Nesta primeira definição, Freud coloca a pulsão como sendo o representante psíquico, e não como tendo um representante. Sabe-se que esta conceituação vai mudar em 1920 quando Freud introduz a pulsão de morte, que seria uma pulsão sem representação.
Freud coloca a pulsão como um conceito fronteiriço, que não está nem no físico nem no anímico. Ou seja, já nesta primeira definição, Freud diz que a pulsão não está dentro do aparelho psíquico, e sim entre este e o somático, num limite entre os dois. Ela é apenas uma exigência de trabalho feita à vida anímica. E o que é uma exigência de trabalho? É uma exigência de representação, de simbolização, como veremos adiante.

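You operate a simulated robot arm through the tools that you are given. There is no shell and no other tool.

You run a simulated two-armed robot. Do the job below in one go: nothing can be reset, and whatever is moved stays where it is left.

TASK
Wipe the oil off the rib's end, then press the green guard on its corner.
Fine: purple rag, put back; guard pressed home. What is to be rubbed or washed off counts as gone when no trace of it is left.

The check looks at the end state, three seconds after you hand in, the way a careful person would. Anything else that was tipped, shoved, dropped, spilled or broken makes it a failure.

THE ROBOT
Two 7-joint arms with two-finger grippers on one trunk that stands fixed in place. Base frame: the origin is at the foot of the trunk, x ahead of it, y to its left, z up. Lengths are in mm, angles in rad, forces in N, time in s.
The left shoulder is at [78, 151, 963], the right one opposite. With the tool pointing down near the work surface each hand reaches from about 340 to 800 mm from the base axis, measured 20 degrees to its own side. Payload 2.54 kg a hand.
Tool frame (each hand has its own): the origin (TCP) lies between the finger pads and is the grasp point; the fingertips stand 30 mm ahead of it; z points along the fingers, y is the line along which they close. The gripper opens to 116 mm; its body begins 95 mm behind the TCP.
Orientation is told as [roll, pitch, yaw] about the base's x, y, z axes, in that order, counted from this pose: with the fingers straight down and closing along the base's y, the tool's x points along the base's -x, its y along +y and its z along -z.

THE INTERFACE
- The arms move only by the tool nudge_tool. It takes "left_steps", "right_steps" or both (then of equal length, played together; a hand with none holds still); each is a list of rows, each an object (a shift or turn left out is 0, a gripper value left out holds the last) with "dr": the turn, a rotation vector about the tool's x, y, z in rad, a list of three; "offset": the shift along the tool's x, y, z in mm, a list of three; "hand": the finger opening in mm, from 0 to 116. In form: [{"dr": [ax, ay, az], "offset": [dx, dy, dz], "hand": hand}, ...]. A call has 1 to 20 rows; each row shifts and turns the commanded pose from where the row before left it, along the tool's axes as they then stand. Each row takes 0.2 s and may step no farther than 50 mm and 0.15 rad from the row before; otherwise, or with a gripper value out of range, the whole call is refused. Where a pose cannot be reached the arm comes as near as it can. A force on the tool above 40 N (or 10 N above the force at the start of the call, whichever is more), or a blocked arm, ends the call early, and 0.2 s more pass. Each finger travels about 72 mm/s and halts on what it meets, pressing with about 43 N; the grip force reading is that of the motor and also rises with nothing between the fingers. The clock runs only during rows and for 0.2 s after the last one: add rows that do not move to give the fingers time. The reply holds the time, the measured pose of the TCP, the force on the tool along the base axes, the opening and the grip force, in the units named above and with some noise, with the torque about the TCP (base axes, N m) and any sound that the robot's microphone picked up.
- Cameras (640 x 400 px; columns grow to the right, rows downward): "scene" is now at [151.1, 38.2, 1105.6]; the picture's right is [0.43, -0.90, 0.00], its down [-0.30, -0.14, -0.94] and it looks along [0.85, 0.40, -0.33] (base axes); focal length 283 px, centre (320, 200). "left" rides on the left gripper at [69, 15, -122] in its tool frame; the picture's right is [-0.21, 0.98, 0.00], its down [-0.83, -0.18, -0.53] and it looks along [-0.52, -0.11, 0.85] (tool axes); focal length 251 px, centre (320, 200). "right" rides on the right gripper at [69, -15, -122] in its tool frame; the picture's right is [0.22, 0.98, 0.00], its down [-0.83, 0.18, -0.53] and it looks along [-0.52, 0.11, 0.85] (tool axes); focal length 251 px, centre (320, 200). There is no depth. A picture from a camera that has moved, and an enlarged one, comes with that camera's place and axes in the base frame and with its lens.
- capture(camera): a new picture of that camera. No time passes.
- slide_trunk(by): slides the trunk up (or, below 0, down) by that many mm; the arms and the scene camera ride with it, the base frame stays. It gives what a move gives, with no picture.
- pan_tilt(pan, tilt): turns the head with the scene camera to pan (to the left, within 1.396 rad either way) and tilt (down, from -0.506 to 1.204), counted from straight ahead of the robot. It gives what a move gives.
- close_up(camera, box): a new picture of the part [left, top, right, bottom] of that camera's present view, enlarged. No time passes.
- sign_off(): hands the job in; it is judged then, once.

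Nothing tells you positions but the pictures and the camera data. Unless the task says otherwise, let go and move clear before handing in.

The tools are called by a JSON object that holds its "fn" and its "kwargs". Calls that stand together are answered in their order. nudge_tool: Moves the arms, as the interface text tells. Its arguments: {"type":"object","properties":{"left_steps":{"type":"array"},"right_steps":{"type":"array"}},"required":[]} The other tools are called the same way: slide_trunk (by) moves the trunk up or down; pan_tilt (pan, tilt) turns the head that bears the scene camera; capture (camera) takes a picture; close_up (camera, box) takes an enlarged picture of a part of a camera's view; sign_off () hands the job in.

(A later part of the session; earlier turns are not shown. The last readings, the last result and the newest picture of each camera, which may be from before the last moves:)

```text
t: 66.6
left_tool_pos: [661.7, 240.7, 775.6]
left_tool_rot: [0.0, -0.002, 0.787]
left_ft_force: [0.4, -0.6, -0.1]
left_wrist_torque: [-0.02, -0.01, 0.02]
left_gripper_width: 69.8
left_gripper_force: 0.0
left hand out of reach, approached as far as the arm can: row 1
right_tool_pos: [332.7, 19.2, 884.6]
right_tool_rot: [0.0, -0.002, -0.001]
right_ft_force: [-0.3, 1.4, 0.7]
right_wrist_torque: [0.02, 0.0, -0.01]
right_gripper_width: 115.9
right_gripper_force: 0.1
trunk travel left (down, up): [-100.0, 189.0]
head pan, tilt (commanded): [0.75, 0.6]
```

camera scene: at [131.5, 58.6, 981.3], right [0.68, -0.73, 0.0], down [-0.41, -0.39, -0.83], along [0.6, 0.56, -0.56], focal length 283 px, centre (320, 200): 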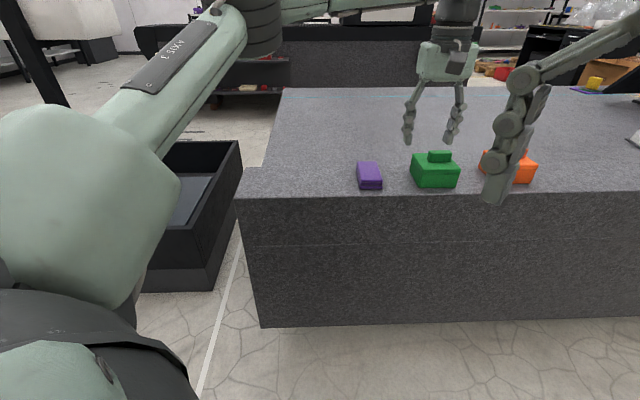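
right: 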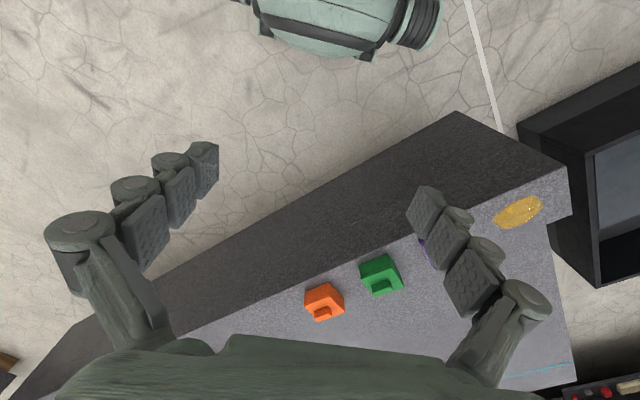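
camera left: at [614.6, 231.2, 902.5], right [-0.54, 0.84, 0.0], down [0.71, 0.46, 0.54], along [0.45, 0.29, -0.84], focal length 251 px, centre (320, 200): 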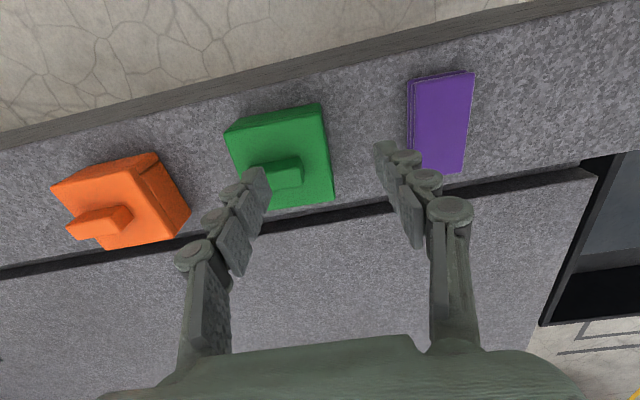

O termo pulsão já havia sido usado, mas não conceituado, no Projeto Para Uma Psicologia Científica (1895): "... é assim que surge no interior do sistema o impulso que sustenta toda a atividade psíquica. Conhecemos essa força como vontade - o derivado das pulsões." (Freud, 1895).
Em 1915, no seu artigo Os Instintos e Suas Vicissitudes, Freud retoma o conceito de pulsão, definindo-a como "...o representante psíquico dos estímulos que se originam dentro do organismo e alcançam a mente, como uma medida da exigência feita à mente no sentido de trabalhar em conseqüência de sua ligação com o corpo." (Freud, 1915)
A partir desta definição, Freud vai introduzir outros conceitos referentes à pulsão, sendo estes sua pressão, sua finalidade, seu objeto e sua fonte.
Por pressão (Drang), Freud a define como o "... fator motor, a quantidade de força ou a medida da exigência que ela representa." (Freud, 1915)
Já a finalidade (Ziel) "...é sempre satisfação, que só pode ser obtida eliminando-se o estado de estimulação na fonte do instinto." (Freud, 1915)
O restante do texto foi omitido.